EXERCISE
Repeat every line exactly, keeping the pictures out of the copy. Return a JSON list in which every string is one line; blank lines are skipped.

DATA

* Start *

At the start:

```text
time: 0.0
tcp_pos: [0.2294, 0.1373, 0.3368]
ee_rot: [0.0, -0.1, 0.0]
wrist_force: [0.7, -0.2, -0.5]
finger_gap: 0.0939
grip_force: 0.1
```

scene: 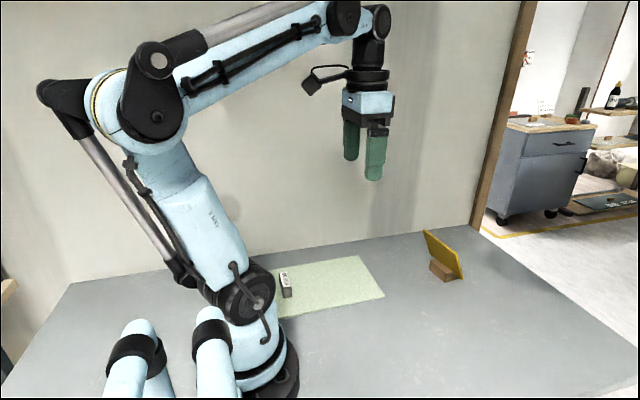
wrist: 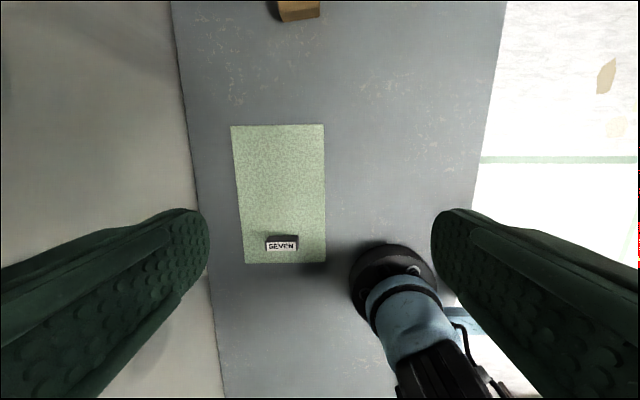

* End *

SOLUTION FOR THIS PROBLEM
[
  "At the start:",
  "```text",
  "time: 0.0",
  "tcp_pos: [0.2294, 0.1373, 0.3368]",
  "ee_rot: [0.0, -0.1, 0.0]",
  "wrist_force: [0.7, -0.2, -0.5]",
  "finger_gap: 0.0939",
  "grip_force: 0.1",
  "```",
  "scene: ",
  "wrist: "
]